• Requirement
Copy every line of the listing that holds the string "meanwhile".
##########
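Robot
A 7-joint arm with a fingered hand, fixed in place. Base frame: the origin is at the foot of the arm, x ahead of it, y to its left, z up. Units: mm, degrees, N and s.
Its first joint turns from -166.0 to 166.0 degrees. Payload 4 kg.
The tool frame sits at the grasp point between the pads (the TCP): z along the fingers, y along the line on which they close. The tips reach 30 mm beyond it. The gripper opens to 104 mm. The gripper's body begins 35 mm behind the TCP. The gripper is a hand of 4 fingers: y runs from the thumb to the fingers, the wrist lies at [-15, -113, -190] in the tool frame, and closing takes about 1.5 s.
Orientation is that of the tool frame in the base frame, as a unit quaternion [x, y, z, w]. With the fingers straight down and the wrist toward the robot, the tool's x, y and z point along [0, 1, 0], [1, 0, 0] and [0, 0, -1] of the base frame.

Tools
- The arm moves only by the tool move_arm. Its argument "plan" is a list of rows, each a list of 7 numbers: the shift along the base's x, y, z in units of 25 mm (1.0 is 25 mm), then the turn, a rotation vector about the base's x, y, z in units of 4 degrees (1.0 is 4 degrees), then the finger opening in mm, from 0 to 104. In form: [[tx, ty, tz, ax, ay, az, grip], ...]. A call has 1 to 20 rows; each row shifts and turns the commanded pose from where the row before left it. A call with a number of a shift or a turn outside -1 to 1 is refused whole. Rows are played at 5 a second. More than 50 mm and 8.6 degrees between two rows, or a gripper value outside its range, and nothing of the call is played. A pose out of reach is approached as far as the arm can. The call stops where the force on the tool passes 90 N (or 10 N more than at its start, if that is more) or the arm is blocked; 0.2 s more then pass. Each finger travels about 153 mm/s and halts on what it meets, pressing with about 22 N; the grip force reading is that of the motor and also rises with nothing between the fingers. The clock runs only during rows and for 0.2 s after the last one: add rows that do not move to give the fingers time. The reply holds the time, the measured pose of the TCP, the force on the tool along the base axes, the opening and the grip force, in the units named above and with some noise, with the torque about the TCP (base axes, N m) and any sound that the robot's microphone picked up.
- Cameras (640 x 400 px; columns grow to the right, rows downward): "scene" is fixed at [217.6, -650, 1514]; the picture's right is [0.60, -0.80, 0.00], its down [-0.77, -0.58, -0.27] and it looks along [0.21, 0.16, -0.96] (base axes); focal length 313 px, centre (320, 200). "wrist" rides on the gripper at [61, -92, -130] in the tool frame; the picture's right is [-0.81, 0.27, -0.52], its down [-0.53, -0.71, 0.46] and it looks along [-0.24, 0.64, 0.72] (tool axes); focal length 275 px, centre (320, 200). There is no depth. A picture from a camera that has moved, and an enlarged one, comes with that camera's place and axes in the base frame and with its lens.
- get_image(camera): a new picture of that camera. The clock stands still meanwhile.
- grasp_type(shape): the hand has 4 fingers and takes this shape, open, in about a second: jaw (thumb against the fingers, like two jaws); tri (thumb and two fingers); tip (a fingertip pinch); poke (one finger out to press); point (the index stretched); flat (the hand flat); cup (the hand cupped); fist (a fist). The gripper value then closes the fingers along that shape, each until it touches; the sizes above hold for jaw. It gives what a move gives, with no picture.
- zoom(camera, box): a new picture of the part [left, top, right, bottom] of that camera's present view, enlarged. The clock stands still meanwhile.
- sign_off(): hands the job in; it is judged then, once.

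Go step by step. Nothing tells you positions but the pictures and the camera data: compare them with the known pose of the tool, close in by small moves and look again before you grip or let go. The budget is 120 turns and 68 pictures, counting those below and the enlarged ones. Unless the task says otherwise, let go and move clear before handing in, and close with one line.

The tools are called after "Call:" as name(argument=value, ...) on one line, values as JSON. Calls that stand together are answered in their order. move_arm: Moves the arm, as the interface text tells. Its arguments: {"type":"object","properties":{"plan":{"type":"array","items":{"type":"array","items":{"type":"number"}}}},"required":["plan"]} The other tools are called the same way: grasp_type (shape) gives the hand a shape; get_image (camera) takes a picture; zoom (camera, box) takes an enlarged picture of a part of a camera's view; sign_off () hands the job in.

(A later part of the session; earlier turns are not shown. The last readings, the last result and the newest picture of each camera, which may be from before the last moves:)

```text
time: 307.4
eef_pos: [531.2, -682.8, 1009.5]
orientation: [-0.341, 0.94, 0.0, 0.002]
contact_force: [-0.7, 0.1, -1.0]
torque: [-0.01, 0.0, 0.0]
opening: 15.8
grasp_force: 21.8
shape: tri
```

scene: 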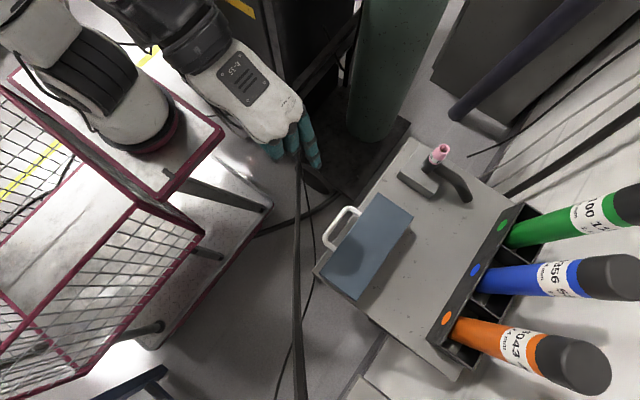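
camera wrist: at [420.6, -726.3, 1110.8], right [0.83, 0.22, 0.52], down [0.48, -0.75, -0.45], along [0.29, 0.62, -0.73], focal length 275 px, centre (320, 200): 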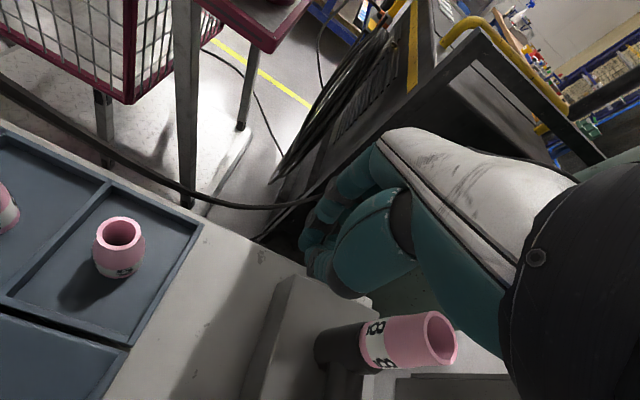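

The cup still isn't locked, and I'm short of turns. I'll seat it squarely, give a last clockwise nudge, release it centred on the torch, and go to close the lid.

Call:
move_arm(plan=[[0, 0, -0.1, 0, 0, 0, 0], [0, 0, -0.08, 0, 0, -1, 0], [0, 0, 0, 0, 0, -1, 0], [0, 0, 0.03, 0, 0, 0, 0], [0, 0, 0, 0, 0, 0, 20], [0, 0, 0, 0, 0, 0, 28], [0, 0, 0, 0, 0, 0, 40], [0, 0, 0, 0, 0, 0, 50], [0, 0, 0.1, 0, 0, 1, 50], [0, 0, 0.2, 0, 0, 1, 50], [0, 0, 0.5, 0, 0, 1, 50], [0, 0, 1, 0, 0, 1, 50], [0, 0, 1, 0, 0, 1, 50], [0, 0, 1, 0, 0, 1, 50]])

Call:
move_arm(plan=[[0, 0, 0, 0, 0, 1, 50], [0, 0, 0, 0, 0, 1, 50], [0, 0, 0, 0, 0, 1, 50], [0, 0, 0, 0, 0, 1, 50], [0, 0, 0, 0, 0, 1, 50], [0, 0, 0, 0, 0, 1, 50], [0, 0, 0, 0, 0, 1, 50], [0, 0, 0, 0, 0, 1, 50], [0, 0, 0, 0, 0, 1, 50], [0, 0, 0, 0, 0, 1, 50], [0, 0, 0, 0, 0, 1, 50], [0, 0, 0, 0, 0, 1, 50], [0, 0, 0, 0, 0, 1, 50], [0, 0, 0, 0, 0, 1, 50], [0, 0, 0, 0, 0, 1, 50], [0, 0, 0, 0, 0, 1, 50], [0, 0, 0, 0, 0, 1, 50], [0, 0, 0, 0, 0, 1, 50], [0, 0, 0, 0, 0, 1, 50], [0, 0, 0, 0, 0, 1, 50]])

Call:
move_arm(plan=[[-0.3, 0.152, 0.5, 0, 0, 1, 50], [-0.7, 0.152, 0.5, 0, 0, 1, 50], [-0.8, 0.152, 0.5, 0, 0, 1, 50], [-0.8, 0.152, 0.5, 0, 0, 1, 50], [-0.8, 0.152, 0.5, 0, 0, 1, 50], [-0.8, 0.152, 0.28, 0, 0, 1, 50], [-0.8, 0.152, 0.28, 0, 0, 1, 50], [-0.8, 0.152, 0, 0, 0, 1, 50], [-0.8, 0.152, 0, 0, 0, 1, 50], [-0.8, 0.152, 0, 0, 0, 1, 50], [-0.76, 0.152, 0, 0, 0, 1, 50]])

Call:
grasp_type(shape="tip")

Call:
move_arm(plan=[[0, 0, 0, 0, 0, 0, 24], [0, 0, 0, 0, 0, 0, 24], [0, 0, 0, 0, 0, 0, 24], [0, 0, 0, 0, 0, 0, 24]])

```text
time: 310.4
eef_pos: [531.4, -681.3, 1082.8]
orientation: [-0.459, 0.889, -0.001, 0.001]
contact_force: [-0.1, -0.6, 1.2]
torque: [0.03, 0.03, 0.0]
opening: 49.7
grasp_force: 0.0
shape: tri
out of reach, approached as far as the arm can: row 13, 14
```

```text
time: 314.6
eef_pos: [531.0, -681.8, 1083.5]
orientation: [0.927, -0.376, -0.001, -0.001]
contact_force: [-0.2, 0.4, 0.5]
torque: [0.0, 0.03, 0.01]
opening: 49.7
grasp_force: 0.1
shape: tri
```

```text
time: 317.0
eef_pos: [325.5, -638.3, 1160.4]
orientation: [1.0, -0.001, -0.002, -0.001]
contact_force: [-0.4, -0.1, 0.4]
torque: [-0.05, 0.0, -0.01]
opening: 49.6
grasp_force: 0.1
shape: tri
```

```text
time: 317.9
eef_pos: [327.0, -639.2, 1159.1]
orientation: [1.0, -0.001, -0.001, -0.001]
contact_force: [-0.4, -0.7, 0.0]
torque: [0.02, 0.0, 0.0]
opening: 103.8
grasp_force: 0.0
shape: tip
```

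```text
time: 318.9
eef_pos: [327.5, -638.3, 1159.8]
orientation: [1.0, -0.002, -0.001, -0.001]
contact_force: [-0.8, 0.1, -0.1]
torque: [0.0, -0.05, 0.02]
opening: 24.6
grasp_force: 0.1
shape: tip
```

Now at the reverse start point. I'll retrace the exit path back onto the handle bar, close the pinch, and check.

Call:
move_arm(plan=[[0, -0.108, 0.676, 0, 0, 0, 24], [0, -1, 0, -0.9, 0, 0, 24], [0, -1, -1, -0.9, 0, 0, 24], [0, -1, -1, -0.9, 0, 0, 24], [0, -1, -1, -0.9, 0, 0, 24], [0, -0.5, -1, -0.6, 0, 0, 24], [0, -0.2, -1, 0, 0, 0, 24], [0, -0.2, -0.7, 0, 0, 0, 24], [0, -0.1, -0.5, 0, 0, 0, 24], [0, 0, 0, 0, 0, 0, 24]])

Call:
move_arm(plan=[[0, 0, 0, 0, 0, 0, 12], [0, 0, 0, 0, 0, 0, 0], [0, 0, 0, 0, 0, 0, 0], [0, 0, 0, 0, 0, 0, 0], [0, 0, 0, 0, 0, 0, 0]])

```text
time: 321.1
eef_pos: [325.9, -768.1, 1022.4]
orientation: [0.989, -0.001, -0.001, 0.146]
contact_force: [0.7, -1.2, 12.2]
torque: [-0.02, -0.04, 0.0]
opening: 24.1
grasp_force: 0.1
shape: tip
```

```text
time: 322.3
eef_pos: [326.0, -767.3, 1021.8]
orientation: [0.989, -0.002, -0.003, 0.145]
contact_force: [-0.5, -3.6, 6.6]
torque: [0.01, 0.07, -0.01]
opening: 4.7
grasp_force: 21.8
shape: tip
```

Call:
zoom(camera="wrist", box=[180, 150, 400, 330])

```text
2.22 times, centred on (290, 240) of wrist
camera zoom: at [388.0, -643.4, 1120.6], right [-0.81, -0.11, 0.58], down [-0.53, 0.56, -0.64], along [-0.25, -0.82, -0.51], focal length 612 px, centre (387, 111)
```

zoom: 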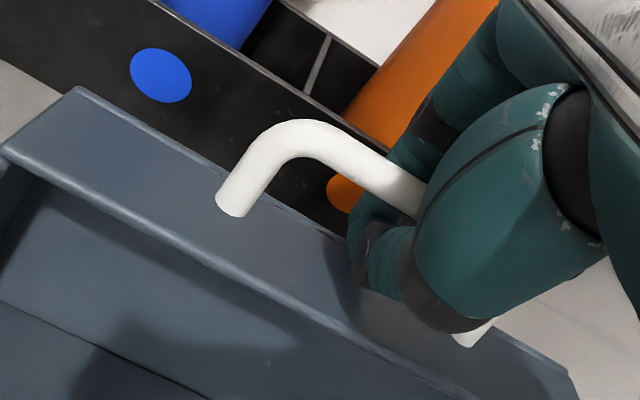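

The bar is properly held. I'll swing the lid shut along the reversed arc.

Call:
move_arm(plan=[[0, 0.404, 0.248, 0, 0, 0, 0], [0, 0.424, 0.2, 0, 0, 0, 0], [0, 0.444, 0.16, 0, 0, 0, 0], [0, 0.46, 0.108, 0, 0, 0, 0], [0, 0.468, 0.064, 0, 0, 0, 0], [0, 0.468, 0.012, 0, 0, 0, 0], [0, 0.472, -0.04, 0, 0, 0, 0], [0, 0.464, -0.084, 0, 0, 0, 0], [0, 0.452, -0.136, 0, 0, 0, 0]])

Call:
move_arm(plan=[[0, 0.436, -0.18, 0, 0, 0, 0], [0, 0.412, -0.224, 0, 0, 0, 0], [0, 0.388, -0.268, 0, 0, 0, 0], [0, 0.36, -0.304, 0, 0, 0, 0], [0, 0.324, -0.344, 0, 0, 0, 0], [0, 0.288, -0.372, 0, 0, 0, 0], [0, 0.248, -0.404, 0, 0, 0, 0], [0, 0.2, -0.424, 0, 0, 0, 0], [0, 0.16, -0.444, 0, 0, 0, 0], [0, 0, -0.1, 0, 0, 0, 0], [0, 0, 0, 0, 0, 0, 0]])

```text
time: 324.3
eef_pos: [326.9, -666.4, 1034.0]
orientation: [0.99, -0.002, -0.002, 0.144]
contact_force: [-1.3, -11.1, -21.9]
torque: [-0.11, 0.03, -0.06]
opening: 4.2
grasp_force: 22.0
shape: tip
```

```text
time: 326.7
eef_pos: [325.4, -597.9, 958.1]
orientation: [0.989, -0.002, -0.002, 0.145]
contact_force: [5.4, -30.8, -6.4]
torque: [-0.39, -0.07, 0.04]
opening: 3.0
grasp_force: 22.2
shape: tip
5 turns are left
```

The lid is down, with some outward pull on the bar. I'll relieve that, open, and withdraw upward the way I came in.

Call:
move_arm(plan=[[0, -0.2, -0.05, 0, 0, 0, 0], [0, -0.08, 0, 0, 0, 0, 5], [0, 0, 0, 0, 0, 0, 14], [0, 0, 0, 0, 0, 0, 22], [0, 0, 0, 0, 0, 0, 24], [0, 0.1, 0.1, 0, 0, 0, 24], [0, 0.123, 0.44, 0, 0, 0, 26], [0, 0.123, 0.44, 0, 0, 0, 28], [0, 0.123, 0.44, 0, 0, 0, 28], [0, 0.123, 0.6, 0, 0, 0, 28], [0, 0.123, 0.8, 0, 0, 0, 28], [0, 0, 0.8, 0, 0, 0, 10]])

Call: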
##########
• Task solution
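- get_image(camera): a new picture of that camera. The clock stands still meanwhile.
- zoom(camera, box): a new picture of the part [left, top, right, bottom] of that camera's present view, enlarged. The clock stands still meanwhile.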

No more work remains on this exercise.